In the late 1920s the Mersey Paper Company became more than a dream. The logical choice to develop power for the plant was the Mersey River. Not only did the construction of No. 1 power dam at Lake Rossignol create power for the new mill, but as the rising water created a massive reservoir, bits of Mi’kmaq pottery, clam shells and other artifacts were dredged up from the soil and could be seen in the roots of falling trees.

At first, this created little attention and was not thought to be unusual. The area had long been known as the Indian Gardens. This was the place where groups of Mi’kmaq came each year to cultivate small plots of land.

As the waters behind the dam grew, bits and pieces of the ancient culture continued to be unearthed. This was from an area stretching one-half mile; an area too large for simple gardens; but an area large enough to be the camp for hundreds of Mi’kmaq.

This observation tweaked the curiosity of three Liverpool men, Thomas H. Raddall, Brenton Smith and Austin Parker. In the months that followed, the three men, as did others, spent a great deal of time searching the Rossignol Lake shoreline for bits and pieces of early Mi’kmaq artifacts. They found many pieces of pottery, shells and crude tools.

About the same time, they would also visit Port Joli and Port L'Hebert sites to explore mounds, which they knew to be in those areas. It appears it was customary for the Mi’kmaq to leave their winter inland camps each spring and make their way to the coast for hunting and fishing in summer.

Parker, Raddall and Smith determined that the Mi’kmaq pitched their wigwams on exactly the same locations year after year. That was verified by the circular mounds of bones, shells and pottery that were discovered there.

Many of the bits of pottery they found matched in design and decoration the pieces they had found in the Indian Gardens! Apparently then, they made the same journey, from the Indian Gardens to their summer camps, year after year.

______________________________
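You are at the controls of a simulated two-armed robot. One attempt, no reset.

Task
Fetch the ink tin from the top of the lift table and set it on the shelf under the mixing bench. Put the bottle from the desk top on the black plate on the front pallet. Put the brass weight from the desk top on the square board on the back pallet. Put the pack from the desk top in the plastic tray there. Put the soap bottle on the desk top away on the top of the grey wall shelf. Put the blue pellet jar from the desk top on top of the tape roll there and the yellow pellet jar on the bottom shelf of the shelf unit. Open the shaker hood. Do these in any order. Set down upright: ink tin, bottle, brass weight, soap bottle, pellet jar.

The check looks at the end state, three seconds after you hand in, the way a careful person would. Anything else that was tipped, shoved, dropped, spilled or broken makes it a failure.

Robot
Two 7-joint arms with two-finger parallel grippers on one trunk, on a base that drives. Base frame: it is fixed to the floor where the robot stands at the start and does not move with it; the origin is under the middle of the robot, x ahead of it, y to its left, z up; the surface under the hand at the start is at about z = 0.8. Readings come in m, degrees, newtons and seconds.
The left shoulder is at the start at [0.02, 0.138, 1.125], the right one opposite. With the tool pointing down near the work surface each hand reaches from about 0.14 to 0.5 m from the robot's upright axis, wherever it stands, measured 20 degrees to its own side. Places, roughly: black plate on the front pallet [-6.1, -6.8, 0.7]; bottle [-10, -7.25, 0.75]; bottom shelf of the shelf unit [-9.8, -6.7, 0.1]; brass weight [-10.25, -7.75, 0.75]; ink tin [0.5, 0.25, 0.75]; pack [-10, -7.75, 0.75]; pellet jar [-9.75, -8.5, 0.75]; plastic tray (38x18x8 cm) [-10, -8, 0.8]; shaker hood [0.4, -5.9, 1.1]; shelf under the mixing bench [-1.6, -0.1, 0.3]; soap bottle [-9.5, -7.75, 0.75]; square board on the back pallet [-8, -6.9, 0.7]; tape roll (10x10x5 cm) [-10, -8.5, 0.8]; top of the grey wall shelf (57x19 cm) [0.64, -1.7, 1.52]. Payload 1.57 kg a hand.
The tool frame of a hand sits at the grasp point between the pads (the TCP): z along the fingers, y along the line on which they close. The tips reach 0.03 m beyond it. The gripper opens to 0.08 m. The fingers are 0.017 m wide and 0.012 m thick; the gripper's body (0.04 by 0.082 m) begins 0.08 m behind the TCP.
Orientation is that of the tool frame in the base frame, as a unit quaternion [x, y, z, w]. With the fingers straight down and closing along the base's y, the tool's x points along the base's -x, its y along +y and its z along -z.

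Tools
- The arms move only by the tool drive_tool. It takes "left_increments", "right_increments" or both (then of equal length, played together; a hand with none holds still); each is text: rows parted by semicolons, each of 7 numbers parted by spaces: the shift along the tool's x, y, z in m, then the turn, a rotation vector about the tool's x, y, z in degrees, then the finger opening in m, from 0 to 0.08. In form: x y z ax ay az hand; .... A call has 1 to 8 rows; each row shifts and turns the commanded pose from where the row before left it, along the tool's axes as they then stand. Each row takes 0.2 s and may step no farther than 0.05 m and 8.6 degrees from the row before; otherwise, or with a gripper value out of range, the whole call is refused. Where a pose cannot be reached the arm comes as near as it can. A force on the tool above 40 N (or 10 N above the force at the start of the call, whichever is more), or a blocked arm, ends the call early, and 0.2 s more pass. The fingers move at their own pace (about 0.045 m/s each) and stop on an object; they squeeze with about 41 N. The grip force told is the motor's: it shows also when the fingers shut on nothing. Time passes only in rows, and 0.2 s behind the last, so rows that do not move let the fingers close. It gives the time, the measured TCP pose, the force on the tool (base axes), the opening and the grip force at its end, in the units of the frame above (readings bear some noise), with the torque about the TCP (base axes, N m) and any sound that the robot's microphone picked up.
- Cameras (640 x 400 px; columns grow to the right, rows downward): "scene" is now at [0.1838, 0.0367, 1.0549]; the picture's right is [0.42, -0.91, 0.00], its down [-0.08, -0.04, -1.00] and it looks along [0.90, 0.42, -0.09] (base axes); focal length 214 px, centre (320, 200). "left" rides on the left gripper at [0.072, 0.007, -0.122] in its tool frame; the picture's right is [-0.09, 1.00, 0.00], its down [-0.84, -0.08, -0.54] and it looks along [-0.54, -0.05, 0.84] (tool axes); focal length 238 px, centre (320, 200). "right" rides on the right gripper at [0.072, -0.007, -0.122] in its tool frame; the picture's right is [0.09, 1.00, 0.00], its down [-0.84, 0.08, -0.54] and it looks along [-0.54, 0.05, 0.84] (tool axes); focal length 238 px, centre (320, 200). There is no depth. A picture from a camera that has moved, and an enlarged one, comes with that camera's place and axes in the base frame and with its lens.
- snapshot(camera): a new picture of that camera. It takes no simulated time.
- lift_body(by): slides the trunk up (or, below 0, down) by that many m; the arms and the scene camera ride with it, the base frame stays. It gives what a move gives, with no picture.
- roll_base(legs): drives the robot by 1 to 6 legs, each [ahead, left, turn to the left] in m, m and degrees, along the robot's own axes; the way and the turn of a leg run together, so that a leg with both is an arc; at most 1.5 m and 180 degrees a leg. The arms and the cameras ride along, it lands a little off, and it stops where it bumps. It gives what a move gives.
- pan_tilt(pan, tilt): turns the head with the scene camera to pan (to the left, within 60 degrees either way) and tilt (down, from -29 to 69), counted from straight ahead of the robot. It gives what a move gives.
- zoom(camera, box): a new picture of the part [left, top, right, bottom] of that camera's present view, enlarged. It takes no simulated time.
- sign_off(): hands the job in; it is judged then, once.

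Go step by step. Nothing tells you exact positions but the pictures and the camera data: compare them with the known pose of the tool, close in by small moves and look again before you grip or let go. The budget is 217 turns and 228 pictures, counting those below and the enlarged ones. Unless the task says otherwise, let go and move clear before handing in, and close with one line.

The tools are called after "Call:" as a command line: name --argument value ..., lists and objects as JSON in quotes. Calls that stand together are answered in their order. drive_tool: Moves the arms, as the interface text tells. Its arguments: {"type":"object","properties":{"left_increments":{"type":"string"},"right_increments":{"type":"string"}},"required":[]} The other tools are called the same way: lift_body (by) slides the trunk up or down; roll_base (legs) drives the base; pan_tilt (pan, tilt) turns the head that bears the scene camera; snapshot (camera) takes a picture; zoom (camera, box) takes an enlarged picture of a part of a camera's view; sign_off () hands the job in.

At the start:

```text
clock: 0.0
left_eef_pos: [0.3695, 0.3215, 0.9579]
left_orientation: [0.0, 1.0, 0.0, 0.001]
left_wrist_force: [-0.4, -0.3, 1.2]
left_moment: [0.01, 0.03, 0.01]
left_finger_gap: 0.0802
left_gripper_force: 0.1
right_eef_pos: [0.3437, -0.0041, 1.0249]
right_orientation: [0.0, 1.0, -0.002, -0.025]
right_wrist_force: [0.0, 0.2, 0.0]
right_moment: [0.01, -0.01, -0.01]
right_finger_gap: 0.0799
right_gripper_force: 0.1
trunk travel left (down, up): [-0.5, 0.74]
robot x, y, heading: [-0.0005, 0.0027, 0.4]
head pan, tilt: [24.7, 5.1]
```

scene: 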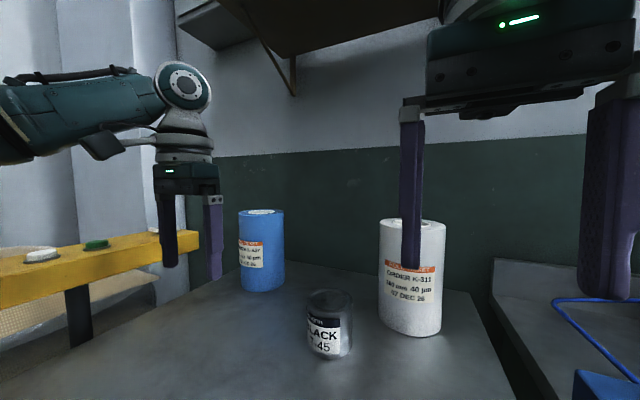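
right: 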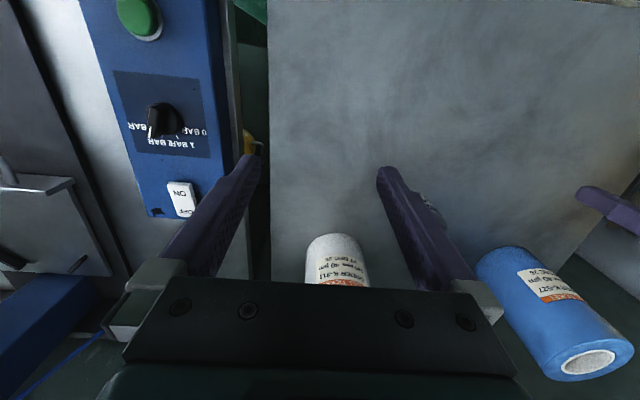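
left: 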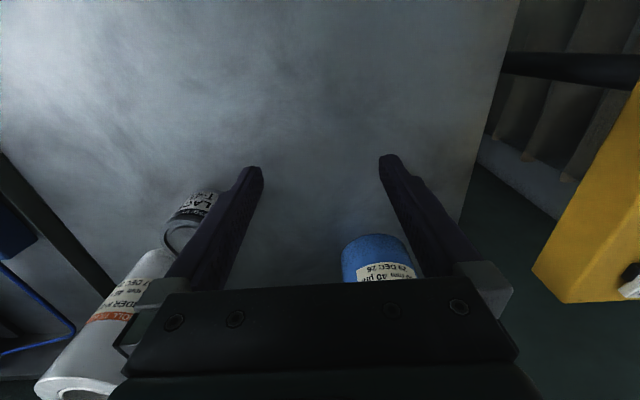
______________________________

As a winter camp, the Indian Gardens area was ideal as it could easily support a large encampment. From here, the Mi’kmaq had easy access to the abundance of wild game in the nearby Dun Raven Bog to the southwest. Firewood was most important, and since the Mi’kmaq of that time had no tools suitable for cutting firewood, they were forced to rely on blowdowns. The miles and miles of lake shore allowed them to use canoes to transport the large amount of wood necessary to sustain their settlement.

An important question remained. Why had such a large and prosperous band been virtually forgotten both in Mi’kmaq law and in the written records of the early white settlers?

As early as 1798, an expedition led by Privateer Captain Joseph Barss of Liverpool had reported no trace of Mi’kmaq in the area.

Three years later a government surveyor, Titus Smith journeyed out to survey and explore land along the South Shore, 20 miles back from the sea. His report mentions only that he was told of an ancient wooden cross in a pile of stones in the Indian Gardens. Whether the cross was put there by French explorers or missionaries, no one, including Smith could determine.

The first clue to the disappearance of the Mi’kmaq came to author Thomas H. Raddall in an interview he conducted with Seward (Sew) Coombs, a noted Milton, Queens County woodsman, hunter and trapper.

As a young man in his twenties, Coombs worked as a logger just west of the Indian Gardens. One day, as he walked through a stand of pines, he noted that one tree in particular showed a shiny area on its bark, a sure sign of an old injury. More through curiosity than any other motive, he cut a notch in the scarred section and discovered an ancient wedged shaped Mi’kmaq tool lodged deep in the tree trunk. When telling his tale to Raddall, Coombs remembered the approximate diametre of the pine and the number of inches he had cut into the trunk.

With this information Raddall sought the help of noted forester, Ralph Johnson. Together they checked the average growth rings for pine and calculated the age of Coomb's pine tree. They came up with a mean date of 1750.

Now it could be determined with some accuracy that the Mi’kmaq had been in the Indian Gardens until the mid-1700s. Yet, Captain Barss and surveyor Titus Smith had reported no sign of them 40 years later!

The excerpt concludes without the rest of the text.